PASSAGE TO READ:
---+---
Notes from the VBA summer meeting

23 07 2012

HOT SPRINGS—Members of the Virginia Bar Association made their way to the mountains this past weekend for the group’s summer meeting, the highlight of which was the Virginia senatorial debate between two ex-governors, Republican George Allen and Democrat Tim Kaine.

Temperatures in the mornings were in the 60s, a huge relief from the oven routine earlier this month. Some quick hits and observations, with the non-debate thoughts first:

Neck Propellers. I generally don’t write fashion articles, but my piece last month called “The Bow Tie Guys” was a big hit with the VBA crowd. For that story, I didn’t get a chance to interview two longtime bow tie guys, Hampton Circuit Judge Louis Lerner and Roanoke lawyer James Jennings, but both were in attendance and sporting their favorite neckwear.

Good Guy: John Epps. Richmond lawyer John Epps, a VBA past president, was given the Roger Groot Pro Bono Award for his work on the chief justice’s pro bono summit and the development of Capital One’s Justice Server, the online case-management system that helps the private bar handle pro bono cases. Professor Groot would be proud. Well done and well-earned.

Wrongful Convictions. Thomas Haynesworth spent 27 years in prison for a crime he didn’t commit, and he was at the meeting, serving on a panel on wrongful conviction. Attorney General Ken Cuccinelli, who was instrumental in getting him freed, was on the same panel, and he asked the VBA’s Special Issues committee for help in getting the statute on writs of actual innocence simplified. The statute is a mess, full of internal problems and in need of a reboot – Not to make it easier to get a writ, just to make it a process that courts and counsel both can understand. You’ll hear more on this in the future.

Fourteen’s the Charm. Fairfax Circuit Judge Jane Marum Roush has been giving her annual review of civil cases from the Supreme Court of Virginia for 14, count ’em, 14 years. The high court had been on a streak where the number of civil and criminal cases was more or less even, but this past year there was a huge tilt toward civil cases, by about four to one.
---+---
REQUIRED TASK: Copy the passage to read in full.
---+---
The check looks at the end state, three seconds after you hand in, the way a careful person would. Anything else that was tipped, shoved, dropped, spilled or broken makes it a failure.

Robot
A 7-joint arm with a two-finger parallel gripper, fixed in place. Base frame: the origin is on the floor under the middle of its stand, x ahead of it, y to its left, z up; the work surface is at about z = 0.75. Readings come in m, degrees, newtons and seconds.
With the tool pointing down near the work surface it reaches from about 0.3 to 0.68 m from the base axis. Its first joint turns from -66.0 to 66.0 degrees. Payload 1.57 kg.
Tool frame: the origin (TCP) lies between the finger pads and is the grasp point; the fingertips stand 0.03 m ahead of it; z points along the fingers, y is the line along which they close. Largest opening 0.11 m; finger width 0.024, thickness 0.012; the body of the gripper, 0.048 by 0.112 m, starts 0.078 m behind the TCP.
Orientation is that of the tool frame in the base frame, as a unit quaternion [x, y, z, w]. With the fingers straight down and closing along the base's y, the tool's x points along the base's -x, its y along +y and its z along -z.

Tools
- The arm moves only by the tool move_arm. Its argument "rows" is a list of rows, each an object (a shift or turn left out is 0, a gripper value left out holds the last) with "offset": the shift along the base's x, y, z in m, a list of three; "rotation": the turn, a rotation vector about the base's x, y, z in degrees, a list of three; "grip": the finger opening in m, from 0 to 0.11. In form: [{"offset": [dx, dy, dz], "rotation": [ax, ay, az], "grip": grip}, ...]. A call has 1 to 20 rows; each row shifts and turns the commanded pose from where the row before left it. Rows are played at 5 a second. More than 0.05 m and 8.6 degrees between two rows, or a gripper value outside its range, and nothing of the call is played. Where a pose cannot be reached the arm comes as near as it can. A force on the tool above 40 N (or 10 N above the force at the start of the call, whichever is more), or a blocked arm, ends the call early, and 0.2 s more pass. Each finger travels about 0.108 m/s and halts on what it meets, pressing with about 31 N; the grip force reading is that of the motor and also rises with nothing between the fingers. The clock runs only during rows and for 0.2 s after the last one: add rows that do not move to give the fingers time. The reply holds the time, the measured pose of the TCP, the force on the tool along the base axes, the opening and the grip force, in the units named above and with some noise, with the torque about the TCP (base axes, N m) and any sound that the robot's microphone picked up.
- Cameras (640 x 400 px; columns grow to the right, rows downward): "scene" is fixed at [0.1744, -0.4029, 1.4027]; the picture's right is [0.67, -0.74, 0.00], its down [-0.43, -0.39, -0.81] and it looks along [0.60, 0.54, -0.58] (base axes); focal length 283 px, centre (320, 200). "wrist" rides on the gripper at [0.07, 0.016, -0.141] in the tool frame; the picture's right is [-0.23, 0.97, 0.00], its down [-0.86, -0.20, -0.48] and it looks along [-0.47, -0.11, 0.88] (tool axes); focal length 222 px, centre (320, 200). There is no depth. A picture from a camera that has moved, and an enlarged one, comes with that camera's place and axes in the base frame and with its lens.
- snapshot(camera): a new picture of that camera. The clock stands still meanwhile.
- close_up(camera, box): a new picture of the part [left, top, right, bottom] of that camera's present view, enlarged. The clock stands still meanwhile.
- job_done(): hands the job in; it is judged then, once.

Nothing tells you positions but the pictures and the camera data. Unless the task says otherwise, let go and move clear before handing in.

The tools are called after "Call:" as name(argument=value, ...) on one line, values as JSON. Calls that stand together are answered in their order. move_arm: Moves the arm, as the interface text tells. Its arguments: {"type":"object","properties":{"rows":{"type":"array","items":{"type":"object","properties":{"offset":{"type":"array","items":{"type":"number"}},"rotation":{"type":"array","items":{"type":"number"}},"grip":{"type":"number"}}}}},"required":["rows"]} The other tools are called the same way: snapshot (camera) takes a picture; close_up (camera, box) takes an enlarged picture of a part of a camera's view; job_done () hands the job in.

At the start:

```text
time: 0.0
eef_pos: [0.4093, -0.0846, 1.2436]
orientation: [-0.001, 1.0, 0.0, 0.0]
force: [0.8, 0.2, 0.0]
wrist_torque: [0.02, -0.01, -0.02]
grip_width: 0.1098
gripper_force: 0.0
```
---+---
TASK RESPONSE:
Notes from the VBA summer meeting

23 07 2012

HOT SPRINGS—Members of the Virginia Bar Association made their way to the mountains this past weekend for the group’s summer meeting, the highlight of which was the Virginia senatorial debate between two ex-governors, Republican George Allen and Democrat Tim Kaine.

Temperatures in the mornings were in the 60s, a huge relief from the oven routine earlier this month. Some quick hits and observations, with the non-debate thoughts first:

Neck Propellers. I generally don’t write fashion articles, but my piece last month called “The Bow Tie Guys” was a big hit with the VBA crowd. For that story, I didn’t get a chance to interview two longtime bow tie guys, Hampton Circuit Judge Louis Lerner and Roanoke lawyer James Jennings, but both were in attendance and sporting their favorite neckwear.

Good Guy: John Epps. Richmond lawyer John Epps, a VBA past president, was given the Roger Groot Pro Bono Award for his work on the chief justice’s pro bono summit and the development of Capital One’s Justice Server, the online case-management system that helps the private bar handle pro bono cases. Professor Groot would be proud. Well done and well-earned.

Wrongful Convictions. Thomas Haynesworth spent 27 years in prison for a crime he didn’t commit, and he was at the meeting, serving on a panel on wrongful conviction. Attorney General Ken Cuccinelli, who was instrumental in getting him freed, was on the same panel, and he asked the VBA’s Special Issues committee for help in getting the statute on writs of actual innocence simplified. The statute is a mess, full of internal problems and in need of a reboot – Not to make it easier to get a writ, just to make it a process that courts and counsel both can understand. You’ll hear more on this in the future.

Fourteen’s the Charm. Fairfax Circuit Judge Jane Marum Roush has been giving her annual review of civil cases from the Supreme Court of Virginia for 14, count ’em, 14 years. The high court had been on a streak where the number of civil and criminal cases was more or less even, but this past year there was a huge tilt toward civil cases, by about four to one.